◆ **Reading text**:
++++++++
It’s probably unnecessary to enumerate, but let’s do it anyway: the spectacular backfire on the Hydro One acquisition of a Washington utility; the Moody’s downgrade; new revelations about public’s support of the dreaded 2015 sex ed curriculum; Taverner-gate, in all its lurid splendor; the wanton gutting of provincial land-use laws. And, of course, a long and growing list of budget cuts laser-focused on society’s most vulnerable, and which will produce social dysfunction, suffering and the inevitable boomerang effect.

The curious exception to the foregoing is the province’s carefully delineated and seemingly methodical approach to the promised upload of Toronto’s subway system. It was laid out in a detailed terms of reference document posted quietly in late November on the Ministry of Transportation’s website and then more broadly circulated at Toronto council last week as part of an agenda item on the city’s negotiating stance in the face of what is surely a done-deal edict from Queen’s Park.

The question at the heart of this exercise in bureaucratic foreplay is whether the City has any room to manoeuvre at all, or if the upload will merely be imposed in whatever form Ford dictates.
++++++++
◆ **Objective**: Locate "The curious exception" and "form Ford dictates." in the reading text, and write out these words with everything between them.

◆ **Provided material**:
++++++++
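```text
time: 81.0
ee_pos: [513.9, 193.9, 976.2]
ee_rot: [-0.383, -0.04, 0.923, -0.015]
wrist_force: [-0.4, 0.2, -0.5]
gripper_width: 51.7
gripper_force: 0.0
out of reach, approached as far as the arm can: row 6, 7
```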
++++++++
◆ **Response to this task**:
The curious exception to the foregoing is the province’s carefully delineated and seemingly methodical approach to the promised upload of Toronto’s subway system. It was laid out in a detailed terms of reference document posted quietly in late November on the Ministry of Transportation’s website and then more broadly circulated at Toronto council last week as part of an agenda item on the city’s negotiating stance in the face of what is surely a done-deal edict from Queen’s Park.

The question at the heart of this exercise in bureaucratic foreplay is whether the City has any room to manoeuvre at all, or if the upload will merely be imposed in whatever form Ford dictates.